I sat with an ink pen this morning and a piece of decorative paper,
attempting to write a note to one of my friend’s co-worker who recently lost his daughter.
I found myself fully aware that there are no right words worth sharing in a time of such deep sorrow.
Absolutely nothing that came into my head that seemed fitting.
The truth is there are no words in the human language that can soften the sharp pain of a tragic loss.
What do we do when we find ourselves wordless?
We make a choice.
We either fill the air with empty words and risk saying the wrong thing
or
admit that we are wordless and let God speak.
This morning, I am thankful that God knew from the very beginning that we would often find ourselves wordless,
so He chose to begin creation with the one Word that could fill all of our wordlessness with meaning.
In the beginning was the Word,
and the Word was with God and the Word was God.
John 1:1
Jesus is the only Word that stands the test of time.

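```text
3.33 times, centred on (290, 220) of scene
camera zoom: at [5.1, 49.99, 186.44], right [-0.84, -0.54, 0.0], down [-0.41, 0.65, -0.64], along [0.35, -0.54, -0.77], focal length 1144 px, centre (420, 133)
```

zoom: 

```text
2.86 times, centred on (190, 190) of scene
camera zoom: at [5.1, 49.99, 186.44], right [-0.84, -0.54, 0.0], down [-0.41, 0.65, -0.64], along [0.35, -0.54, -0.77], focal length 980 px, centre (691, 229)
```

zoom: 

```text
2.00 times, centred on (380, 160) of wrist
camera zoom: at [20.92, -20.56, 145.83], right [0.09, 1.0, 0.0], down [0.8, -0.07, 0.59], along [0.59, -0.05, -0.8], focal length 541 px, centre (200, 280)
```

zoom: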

He is in the midst of all of our joy and all of our pain.
He walked a road of pain and suffering so we would know we are not alone in ours.
He conquered death so that we could somehow face our grief.

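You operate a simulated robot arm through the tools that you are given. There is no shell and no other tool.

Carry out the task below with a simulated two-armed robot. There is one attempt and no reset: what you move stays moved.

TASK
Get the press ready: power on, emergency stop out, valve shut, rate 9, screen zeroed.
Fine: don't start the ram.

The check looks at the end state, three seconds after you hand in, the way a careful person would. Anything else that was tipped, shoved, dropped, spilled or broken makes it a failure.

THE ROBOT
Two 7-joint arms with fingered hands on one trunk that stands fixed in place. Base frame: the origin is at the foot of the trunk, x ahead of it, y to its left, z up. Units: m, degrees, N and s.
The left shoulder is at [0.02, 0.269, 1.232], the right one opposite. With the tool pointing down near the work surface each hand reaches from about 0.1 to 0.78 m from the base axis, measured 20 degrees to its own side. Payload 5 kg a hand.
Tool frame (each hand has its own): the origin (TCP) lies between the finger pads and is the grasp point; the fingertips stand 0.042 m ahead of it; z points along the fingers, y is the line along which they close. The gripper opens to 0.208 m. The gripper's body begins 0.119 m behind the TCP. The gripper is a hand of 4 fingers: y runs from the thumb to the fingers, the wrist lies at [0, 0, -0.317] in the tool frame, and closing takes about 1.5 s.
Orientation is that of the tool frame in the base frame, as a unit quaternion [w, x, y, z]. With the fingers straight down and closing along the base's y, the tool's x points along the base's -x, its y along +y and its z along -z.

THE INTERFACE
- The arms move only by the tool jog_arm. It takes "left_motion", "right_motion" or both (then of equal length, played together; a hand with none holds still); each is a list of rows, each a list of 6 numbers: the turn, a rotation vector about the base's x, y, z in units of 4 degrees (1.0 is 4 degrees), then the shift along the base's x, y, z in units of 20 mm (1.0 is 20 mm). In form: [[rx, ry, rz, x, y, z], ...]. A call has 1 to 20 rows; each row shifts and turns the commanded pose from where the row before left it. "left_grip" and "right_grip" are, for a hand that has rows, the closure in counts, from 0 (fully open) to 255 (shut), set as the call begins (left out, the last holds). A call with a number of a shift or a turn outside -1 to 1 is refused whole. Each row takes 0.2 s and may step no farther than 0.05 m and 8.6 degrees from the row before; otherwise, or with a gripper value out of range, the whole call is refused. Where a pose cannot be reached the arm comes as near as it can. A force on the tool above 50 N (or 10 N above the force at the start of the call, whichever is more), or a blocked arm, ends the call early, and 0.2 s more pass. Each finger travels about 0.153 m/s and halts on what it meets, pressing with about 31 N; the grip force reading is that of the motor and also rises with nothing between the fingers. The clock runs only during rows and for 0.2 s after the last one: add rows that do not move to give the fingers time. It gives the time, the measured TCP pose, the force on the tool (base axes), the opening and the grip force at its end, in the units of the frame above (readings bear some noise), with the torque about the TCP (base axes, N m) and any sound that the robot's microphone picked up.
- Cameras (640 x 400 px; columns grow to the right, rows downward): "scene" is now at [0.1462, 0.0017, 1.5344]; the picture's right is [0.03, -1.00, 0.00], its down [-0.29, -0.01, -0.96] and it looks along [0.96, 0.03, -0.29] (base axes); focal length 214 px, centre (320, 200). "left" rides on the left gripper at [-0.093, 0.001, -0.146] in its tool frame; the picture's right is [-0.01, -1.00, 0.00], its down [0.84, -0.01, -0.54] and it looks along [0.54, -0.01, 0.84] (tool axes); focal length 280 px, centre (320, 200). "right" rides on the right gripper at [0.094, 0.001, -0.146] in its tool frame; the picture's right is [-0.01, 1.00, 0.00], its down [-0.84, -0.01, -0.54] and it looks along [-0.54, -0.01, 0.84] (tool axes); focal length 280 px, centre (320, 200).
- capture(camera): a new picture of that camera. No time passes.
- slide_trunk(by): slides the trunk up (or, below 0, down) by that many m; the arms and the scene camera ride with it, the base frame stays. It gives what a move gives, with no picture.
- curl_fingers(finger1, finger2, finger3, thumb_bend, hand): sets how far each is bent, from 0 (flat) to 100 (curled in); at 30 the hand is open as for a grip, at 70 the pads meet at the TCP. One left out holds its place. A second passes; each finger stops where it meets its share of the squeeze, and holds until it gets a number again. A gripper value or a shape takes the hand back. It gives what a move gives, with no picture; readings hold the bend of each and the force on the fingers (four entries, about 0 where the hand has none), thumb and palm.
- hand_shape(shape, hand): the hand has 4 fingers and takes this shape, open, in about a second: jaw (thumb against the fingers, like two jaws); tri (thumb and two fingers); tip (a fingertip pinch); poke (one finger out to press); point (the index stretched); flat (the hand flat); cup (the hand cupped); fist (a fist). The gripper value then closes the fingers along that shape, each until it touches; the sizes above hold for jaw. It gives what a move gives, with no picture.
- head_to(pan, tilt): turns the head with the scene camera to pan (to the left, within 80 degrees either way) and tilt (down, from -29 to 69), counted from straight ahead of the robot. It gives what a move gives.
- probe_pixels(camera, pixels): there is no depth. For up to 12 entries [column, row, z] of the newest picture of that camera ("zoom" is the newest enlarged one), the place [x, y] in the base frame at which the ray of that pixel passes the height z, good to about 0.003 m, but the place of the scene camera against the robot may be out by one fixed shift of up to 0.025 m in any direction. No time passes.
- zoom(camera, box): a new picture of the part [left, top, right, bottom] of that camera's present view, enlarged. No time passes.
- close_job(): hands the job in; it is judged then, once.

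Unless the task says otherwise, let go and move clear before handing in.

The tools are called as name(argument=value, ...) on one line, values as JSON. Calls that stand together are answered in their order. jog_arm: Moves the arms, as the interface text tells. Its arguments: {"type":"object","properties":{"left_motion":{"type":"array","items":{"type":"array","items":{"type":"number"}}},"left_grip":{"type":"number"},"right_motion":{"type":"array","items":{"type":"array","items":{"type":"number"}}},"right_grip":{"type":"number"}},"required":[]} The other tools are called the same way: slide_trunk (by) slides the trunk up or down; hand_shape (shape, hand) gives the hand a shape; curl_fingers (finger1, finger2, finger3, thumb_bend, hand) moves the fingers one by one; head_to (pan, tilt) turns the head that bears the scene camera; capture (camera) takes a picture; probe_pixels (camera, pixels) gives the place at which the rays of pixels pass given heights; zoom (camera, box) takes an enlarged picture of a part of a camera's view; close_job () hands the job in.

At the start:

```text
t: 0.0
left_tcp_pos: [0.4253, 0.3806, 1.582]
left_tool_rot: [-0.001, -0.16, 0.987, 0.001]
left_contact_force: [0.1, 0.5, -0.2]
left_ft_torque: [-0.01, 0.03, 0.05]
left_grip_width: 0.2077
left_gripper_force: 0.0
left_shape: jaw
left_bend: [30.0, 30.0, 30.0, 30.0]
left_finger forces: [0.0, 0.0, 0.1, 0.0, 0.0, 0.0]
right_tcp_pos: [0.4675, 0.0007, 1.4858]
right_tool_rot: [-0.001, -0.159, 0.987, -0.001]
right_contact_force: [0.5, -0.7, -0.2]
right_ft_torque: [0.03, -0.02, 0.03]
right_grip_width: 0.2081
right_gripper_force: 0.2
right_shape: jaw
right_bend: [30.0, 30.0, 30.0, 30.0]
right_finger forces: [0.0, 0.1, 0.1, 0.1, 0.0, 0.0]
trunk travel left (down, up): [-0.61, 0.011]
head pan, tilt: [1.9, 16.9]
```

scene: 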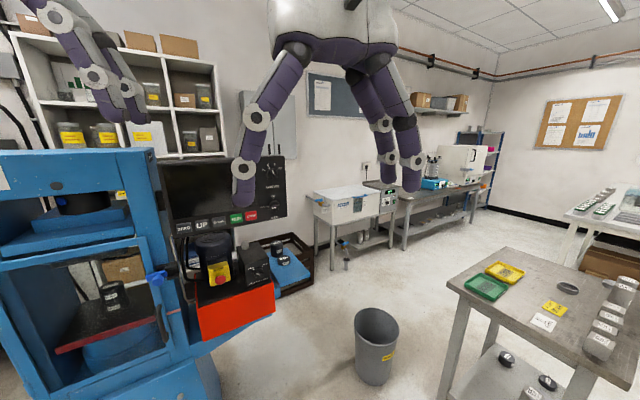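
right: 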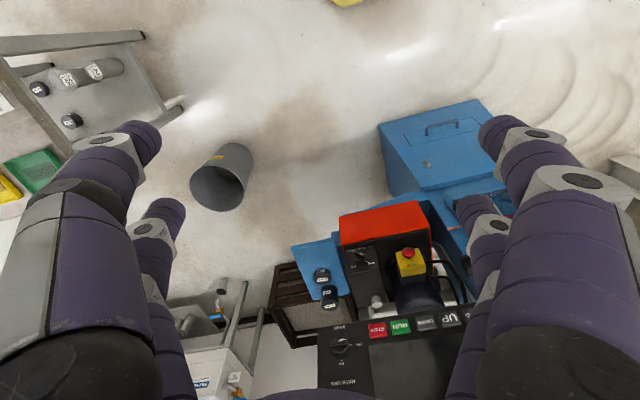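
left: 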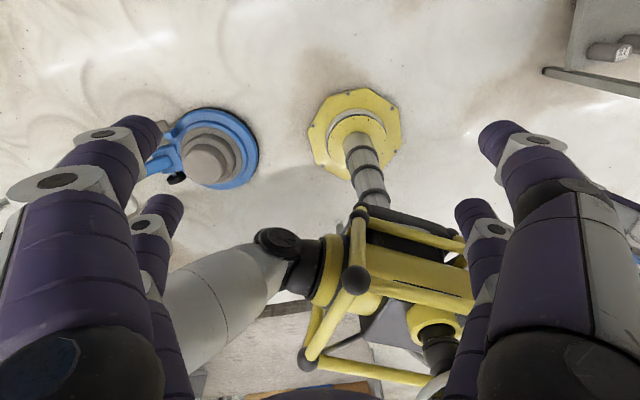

He promises eternal life so we can face temporary separation from those we love.
When someone is grieving, they do not need a lot of words.
They really just need one.
Jesus.
If you find yourself at a loss of words today as you face your own pain or the pain of someone you love,
look to Him who is enough.
El Shaddai – The God That Is More Than Enough
He who keeps His Word and who has the final word is the only Word we need today.
Turn to Him, the Living Word, today.
Turn Your Eyes Upon Jesus is one of the songs we shared at Adrienne’s funeral.
Dad helped us chose this song because of its powerful message, and I am forever thankful.
This is where I turn when I am struggling to face the pain of this life.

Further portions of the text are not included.